▸ Exercise instructions:
Each line holding the word "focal" counts once; give the total and nothing more.

▸ Collected data:
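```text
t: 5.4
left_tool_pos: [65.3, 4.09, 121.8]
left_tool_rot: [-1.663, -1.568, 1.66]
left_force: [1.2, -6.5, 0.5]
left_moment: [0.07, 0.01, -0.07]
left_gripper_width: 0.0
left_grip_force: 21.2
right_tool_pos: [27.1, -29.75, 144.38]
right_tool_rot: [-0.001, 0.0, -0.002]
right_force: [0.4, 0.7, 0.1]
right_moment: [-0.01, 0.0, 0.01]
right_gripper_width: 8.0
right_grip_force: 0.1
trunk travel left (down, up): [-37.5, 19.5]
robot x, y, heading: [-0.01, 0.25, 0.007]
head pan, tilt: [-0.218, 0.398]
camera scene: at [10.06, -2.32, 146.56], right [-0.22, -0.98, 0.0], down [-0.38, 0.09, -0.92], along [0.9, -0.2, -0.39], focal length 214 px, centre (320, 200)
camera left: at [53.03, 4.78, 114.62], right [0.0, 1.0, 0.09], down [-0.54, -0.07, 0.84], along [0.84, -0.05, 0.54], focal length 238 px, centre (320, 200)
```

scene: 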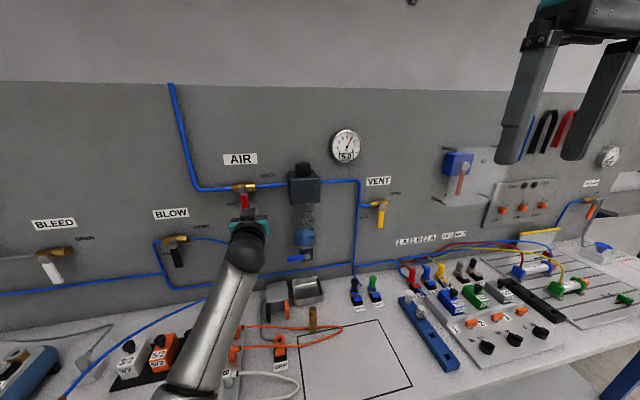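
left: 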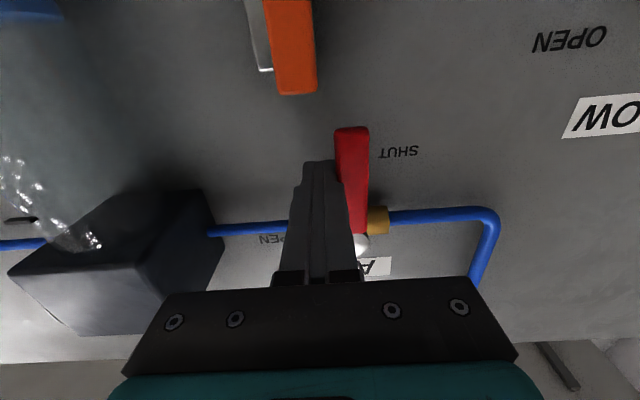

▸ Solution to the exercise:
2